— Requirement —
Provide the original wording of the page text from "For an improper" as far as "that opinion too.".

— Page text —
The economist finally stands up and smiles: `You are all trying to hard, because it's very simple: assume a can opener.'

Pause for laughter.

I've found that this joke is so commonly told among economists that you can just tell an economist `you're assuming a can opener' and they'll know what you mean. It's also a good joke for parties because people always come up with new ways to open the can. What would the lit major do?

An improper distribution

The problem in the envelope problem above is that there is no way to describe a truly neutral belief that any real number is possible. The best we can do is an Improper Uniform, which is a common dummy distribution where P(x) = 1 for all values of x. It integrates to infinity, not one, so it isn't a true probability distribution. But it's all we know.

I think that people who approach the above problem really do want to apply something like the procedure above, in the sense that there's an intuitive drive to write down some odds of any given value appearing in the other envelope. We're ignorant, but we really want to say something anyway.

The first conundrum is what to do with the infinite domain of the probability distribution. Those who don't do much in the way of statistics, and engineers, will often jump on the practical impossibility of drawing any real number--you'll see this in the comment thread on the linked page. Taking practicalities into account, you can set a uniform distribution over, say, the range of a PC's long double floating-point numbers. That's a well-defined Uniform distribution.

Those who have had a stats class or two know that the infinite domain is not an issue. Look at the Normal distribution: for a Normal with mean zero and variance one, a value of a million is not one to bet on, but still has a supremely small sliver of possibility. The author chose the Logistic distribution, which also has infinite domain.

The nice thing about the Normal, or the distributions over a finite span, is that the CDF is well-defined, so you can follow the procedure above: write down a distribution, make a random draw, find the integral up to your random draw.

For an improper uniform, this breaks. The CDF is either undefined or defined by custom, as you prefer. In the Apophenia library, apop_cdf(your_data, apop_improper_uniform) returns 0.5 no matter what data you input. One could argue that it should return INFINITY every time, and I'd respect that opinion too.

For this case, a half expresses the idea better: once you open envelope A, the odds of B's value being higher is still just fifty-fifty. So the Improper Uniform really gets it right here, but in a manner that makes people queasy, because the probability distribution is ill-defined, as revealed by its failure to have a CDF.

I could go on about the assumptions behind the Logistic distribution, but you can surely spot most yourself. It assumes zero is the halfway point, and that values closer to plus or minus infinity are less likely than values near zero. It assume that 10 is less likely than nine (i.e. that Alice is trying to not behave like a human). The setup above also implicitly assumes that A and B are independently drawn. So the author made a number of assumptions in the form of Logistic distribution, and then used those assumptions to assign subjective probabilities. That's a fine human way to approach the problem, but works exactly to the extent that you believe the assumptions.

— Data shown —

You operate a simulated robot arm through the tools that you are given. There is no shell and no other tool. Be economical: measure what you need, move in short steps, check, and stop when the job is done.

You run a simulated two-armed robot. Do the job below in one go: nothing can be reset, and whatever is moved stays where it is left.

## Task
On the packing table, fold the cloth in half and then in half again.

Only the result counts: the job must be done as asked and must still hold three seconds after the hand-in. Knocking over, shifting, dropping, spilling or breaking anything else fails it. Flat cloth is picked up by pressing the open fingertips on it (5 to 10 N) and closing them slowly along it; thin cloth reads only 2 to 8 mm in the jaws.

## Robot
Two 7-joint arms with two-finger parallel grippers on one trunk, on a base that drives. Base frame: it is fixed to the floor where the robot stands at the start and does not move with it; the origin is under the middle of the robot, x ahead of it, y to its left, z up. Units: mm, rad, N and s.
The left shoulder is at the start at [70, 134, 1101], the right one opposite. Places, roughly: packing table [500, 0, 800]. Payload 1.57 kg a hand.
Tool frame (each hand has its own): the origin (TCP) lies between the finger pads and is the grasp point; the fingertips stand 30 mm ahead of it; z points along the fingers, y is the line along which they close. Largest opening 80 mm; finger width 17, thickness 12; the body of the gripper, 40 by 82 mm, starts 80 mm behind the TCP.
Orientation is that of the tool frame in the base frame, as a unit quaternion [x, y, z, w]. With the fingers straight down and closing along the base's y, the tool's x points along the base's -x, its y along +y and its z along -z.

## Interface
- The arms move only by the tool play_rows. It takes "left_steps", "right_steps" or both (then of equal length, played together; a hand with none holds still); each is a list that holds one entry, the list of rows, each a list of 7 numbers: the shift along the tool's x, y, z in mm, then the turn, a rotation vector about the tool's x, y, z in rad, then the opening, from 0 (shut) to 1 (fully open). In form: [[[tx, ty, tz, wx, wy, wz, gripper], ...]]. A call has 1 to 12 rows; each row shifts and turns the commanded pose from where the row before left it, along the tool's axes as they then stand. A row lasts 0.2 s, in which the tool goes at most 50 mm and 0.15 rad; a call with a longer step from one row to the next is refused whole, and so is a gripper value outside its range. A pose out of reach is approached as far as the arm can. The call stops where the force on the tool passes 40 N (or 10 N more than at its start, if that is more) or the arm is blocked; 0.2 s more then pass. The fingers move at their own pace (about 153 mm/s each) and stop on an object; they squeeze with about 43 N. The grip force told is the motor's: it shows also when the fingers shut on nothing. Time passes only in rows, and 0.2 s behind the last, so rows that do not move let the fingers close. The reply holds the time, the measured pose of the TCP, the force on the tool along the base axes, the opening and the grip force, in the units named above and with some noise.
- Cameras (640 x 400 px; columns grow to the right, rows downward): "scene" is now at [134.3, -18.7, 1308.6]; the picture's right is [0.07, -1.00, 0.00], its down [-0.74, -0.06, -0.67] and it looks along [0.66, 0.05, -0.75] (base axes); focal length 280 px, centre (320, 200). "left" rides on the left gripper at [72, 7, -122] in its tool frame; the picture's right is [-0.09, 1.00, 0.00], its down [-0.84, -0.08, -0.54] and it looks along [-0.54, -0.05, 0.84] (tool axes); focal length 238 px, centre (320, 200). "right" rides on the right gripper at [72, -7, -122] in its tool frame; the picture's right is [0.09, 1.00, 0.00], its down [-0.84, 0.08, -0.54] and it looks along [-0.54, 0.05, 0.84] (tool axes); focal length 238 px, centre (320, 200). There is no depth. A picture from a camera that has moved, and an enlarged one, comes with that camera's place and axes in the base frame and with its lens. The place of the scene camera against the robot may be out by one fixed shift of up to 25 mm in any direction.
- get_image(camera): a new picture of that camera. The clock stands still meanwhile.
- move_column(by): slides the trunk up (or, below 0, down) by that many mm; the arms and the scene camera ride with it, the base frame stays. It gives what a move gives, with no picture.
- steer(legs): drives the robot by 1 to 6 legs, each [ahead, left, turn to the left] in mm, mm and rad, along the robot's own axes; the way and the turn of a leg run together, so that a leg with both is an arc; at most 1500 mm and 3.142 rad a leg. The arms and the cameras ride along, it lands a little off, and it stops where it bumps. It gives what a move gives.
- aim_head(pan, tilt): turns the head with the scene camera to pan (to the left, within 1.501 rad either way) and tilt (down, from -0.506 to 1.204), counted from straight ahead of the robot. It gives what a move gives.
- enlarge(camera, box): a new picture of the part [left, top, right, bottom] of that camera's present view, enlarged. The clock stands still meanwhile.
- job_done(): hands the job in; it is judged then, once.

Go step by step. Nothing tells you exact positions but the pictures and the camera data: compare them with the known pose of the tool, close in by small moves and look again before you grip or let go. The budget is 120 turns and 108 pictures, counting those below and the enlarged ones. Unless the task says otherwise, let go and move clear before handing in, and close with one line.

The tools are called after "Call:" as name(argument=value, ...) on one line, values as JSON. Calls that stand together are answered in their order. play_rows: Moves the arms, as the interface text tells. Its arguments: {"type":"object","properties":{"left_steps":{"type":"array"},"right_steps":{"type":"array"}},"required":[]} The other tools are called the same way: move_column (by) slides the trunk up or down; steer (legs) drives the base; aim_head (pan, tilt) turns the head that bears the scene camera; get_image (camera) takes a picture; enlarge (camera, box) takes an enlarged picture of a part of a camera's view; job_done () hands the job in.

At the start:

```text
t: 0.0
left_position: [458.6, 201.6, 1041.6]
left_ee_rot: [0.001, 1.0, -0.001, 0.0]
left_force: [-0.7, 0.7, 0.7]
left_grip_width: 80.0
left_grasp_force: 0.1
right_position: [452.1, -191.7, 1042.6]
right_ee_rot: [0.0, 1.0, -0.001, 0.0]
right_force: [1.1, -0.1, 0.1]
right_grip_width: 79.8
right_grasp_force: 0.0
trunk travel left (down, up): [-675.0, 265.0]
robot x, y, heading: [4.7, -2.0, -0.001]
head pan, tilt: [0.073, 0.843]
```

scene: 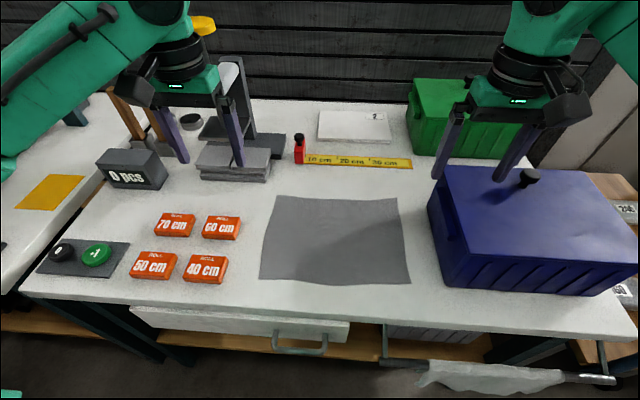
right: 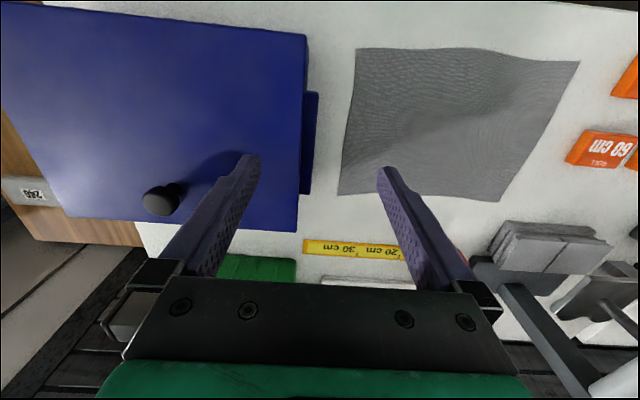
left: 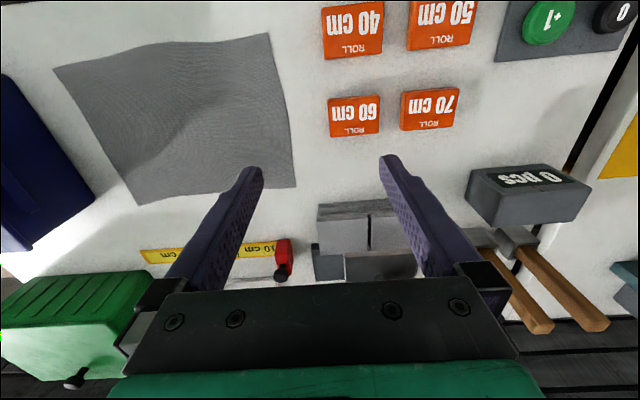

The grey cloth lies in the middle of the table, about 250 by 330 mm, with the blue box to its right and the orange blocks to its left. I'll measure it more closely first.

— Exercise response —
For an improper uniform, this breaks. The CDF is either undefined or defined by custom, as you prefer. In the Apophenia library, apop_cdf(your_data, apop_improper_uniform) returns 0.5 no matter what data you input. One could argue that it should return INFINITY every time, and I'd respect that opinion too.